Dynamische Stromtarife setzen einen direkten Anreiz, das Verbrauchsverhalten im Interesse der Energiewende zu steuern. Denn die Preisschwankungen an den Strombörsen spiegeln die Verfügbarkeit erneuerbarer Energien wider. Wenn der Börsenpreis und damit auch der Strompreis zuhause gerade günstig ist, ist reichlich grüner Strom im Angebot und wird dann auch bevorzugt verbraucht. Andersherum, wenn der Strom teuer ist, wird man den privaten Verbrauch eher reduzieren und so dazu beitragen, dass nicht noch weitere konventionelle Kraftwerke ans Netz gehen.
Darüber hinaus tragen dynamische Tarife zur Stabilisierung der Netze bei – zum einen durch den an die Verfügbarkeit angepassten Stromverbrauch; zum anderen durch den erforderlichen Einbau intelligenter Stromzähler, die eine wichtige Voraussetzung für den Ausbau intelligenter Stromnetze (Smart Grids) sind.
Fazit
Strombörsen sind Handelsplattformen, über die Stromanbieter und Stromabnehmer die Preise für Strom ermitteln.
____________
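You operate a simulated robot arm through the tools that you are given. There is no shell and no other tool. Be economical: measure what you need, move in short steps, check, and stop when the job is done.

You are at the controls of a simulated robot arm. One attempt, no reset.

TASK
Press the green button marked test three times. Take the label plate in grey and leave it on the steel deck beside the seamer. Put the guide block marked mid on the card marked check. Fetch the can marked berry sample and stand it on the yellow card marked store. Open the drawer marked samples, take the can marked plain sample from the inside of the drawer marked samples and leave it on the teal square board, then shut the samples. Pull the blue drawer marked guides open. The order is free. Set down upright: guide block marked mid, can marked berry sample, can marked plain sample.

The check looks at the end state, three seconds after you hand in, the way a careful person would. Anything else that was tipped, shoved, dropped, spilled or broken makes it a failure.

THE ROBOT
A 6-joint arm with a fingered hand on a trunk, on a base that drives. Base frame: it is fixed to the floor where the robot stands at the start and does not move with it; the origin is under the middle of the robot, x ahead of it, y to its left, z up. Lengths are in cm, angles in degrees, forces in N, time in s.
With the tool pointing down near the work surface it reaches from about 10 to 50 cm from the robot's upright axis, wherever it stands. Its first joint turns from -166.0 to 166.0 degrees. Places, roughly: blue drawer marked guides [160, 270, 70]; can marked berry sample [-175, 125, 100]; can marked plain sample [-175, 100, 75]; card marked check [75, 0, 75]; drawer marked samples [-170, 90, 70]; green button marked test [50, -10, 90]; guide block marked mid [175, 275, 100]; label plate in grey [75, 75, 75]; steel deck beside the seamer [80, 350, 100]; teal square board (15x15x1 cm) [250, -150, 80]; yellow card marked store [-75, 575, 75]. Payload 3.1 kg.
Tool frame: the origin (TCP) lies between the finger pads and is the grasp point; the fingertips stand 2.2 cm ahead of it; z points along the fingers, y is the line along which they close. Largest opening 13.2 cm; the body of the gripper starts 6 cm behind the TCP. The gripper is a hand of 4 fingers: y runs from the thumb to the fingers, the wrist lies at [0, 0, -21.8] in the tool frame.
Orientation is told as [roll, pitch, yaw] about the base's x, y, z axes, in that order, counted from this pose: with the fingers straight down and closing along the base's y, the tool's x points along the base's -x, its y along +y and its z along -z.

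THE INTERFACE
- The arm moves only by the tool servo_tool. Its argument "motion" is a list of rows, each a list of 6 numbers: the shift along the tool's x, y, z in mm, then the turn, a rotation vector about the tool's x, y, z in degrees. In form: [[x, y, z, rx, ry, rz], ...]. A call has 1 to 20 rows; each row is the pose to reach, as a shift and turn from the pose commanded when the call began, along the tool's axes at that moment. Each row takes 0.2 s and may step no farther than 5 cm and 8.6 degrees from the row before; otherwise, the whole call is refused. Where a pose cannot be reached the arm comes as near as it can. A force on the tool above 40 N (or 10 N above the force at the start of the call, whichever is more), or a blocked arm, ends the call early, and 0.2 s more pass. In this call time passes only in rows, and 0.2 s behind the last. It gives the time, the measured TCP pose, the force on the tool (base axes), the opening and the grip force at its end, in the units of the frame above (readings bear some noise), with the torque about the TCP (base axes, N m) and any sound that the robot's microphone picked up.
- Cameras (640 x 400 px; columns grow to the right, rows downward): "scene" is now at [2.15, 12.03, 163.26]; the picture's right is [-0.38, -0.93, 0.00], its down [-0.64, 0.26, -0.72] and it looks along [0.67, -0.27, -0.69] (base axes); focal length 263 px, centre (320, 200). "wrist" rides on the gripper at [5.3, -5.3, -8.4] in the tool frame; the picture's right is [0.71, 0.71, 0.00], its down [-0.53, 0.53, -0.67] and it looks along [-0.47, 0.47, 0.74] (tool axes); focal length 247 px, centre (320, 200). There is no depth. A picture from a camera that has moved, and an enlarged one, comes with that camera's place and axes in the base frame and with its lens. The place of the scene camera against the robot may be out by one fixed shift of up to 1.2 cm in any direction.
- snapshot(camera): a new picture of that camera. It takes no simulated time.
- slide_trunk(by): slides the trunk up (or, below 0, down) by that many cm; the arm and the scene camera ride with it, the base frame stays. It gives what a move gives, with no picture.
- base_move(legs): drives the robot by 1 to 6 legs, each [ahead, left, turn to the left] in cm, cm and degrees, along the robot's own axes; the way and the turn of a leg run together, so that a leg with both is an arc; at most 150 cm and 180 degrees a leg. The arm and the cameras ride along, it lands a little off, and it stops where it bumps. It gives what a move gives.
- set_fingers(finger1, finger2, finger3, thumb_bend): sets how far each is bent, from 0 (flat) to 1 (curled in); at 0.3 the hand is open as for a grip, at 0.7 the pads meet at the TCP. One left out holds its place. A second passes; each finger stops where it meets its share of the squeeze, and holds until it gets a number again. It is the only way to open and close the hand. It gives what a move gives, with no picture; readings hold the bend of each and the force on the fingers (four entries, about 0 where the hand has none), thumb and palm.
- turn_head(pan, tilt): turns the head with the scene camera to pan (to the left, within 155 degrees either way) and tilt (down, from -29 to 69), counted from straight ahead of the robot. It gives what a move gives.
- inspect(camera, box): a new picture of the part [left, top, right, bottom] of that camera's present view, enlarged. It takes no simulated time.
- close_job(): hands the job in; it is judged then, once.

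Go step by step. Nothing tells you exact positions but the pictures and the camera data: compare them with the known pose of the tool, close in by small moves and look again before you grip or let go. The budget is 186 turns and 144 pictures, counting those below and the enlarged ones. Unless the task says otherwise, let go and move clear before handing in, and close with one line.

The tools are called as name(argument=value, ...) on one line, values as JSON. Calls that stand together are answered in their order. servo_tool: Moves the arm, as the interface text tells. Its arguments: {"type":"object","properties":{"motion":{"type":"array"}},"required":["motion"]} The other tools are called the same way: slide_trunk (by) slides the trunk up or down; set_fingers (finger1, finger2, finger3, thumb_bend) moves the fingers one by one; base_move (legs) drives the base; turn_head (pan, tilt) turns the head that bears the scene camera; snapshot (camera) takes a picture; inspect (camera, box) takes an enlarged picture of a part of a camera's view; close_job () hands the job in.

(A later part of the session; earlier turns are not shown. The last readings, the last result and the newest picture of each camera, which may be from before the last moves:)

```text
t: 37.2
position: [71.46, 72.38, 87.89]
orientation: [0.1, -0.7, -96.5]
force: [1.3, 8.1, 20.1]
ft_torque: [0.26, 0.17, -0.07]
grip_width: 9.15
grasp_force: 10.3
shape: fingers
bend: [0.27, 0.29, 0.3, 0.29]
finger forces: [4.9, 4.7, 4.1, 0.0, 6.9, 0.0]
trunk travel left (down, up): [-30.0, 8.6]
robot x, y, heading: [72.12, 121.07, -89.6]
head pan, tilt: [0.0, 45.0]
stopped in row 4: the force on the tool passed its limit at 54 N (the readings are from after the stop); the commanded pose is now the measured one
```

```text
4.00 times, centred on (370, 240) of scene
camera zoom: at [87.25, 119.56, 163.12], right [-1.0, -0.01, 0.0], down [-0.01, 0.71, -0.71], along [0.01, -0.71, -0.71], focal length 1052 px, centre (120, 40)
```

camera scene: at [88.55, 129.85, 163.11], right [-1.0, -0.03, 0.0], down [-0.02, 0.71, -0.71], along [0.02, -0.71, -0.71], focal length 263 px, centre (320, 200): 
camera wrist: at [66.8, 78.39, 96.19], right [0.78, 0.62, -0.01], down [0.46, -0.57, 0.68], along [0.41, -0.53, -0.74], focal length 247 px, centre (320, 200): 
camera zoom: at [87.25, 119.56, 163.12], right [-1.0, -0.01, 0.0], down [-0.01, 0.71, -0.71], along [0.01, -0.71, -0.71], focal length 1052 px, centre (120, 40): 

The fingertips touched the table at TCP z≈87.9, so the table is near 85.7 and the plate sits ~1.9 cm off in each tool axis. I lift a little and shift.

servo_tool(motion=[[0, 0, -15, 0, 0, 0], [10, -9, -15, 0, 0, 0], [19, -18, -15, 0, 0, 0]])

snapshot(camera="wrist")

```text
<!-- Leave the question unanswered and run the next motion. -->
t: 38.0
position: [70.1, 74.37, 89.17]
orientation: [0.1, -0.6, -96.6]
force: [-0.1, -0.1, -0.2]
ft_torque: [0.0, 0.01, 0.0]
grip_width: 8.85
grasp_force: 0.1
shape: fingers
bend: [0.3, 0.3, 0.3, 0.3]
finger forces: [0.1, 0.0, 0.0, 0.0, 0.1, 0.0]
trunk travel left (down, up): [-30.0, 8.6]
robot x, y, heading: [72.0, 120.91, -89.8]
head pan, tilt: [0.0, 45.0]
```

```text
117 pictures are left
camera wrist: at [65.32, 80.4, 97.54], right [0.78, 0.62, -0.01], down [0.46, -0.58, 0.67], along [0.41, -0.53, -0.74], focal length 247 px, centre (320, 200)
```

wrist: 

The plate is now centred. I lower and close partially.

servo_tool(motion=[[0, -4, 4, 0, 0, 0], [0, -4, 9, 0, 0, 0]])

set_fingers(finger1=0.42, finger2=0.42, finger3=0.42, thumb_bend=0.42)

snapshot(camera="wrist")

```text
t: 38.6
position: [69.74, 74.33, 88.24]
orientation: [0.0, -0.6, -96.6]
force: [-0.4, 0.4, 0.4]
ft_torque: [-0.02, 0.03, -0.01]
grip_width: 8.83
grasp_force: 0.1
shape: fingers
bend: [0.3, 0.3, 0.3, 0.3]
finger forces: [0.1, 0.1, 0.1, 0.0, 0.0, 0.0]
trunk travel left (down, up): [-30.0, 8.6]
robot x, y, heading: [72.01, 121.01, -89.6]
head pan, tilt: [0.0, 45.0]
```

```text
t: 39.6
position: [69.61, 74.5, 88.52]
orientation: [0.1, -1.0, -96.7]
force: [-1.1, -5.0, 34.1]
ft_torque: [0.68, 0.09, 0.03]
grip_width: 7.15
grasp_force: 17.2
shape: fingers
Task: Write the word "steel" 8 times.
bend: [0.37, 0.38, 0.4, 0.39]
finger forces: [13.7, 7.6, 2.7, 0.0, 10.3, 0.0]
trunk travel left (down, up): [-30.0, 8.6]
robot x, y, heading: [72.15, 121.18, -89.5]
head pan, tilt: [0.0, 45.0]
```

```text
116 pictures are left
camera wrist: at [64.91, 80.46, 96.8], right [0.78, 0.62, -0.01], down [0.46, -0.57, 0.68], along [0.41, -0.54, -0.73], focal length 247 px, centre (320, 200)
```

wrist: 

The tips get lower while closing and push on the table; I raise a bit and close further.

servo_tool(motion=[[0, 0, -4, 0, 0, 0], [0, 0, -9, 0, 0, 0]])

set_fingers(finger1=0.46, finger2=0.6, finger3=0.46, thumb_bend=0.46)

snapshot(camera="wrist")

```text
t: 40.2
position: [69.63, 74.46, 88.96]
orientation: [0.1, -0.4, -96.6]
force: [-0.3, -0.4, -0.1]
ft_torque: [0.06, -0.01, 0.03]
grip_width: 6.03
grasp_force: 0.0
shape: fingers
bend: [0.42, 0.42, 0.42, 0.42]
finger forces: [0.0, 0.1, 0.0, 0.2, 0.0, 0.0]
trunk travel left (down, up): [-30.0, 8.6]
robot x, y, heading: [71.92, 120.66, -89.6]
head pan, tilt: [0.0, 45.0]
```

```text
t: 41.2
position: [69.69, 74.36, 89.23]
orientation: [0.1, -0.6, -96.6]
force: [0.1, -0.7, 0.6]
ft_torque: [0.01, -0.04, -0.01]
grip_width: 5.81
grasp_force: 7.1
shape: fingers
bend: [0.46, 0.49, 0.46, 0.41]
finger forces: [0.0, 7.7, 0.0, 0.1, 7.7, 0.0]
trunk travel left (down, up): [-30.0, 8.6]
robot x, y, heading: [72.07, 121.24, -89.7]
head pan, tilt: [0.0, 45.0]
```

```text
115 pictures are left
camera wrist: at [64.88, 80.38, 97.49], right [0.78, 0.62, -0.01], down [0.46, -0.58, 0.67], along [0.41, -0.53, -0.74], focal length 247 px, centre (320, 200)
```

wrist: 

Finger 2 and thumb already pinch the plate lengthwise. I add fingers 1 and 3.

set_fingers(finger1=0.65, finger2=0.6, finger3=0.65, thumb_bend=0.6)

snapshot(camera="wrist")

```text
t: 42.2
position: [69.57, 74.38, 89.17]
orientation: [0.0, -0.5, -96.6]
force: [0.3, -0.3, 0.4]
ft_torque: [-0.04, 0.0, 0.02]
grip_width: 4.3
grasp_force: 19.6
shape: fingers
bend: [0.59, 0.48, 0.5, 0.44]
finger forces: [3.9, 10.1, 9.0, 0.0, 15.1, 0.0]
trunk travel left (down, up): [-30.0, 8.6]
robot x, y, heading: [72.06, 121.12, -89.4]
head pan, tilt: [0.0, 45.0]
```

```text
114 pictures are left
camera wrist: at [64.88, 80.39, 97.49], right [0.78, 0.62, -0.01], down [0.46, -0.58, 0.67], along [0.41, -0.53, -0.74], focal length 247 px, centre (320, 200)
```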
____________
Im Terminhandel können Unternehmen längerfristig geltende Verträge abschließen; im Spot-Handel werden dagegen kurzfristig geltende Preise auf Basis der aktuellen Nachfrage und des Angebots ermittelt. Die für Deutschland wichtigste Strombörse ist die EEX in Leipzig und Paris. Allerdings können dort ausschließlich größere Unternehmen mit Strom handeln. Über dynamische Stromtarife können private Haushalte jedoch indirekt auf variable Börsenpreise zurückgreifen. Ein Teil des Strompreises orientiert sich dabei am Spotmarkt-Preis zum Verbrauchszeitpunkt.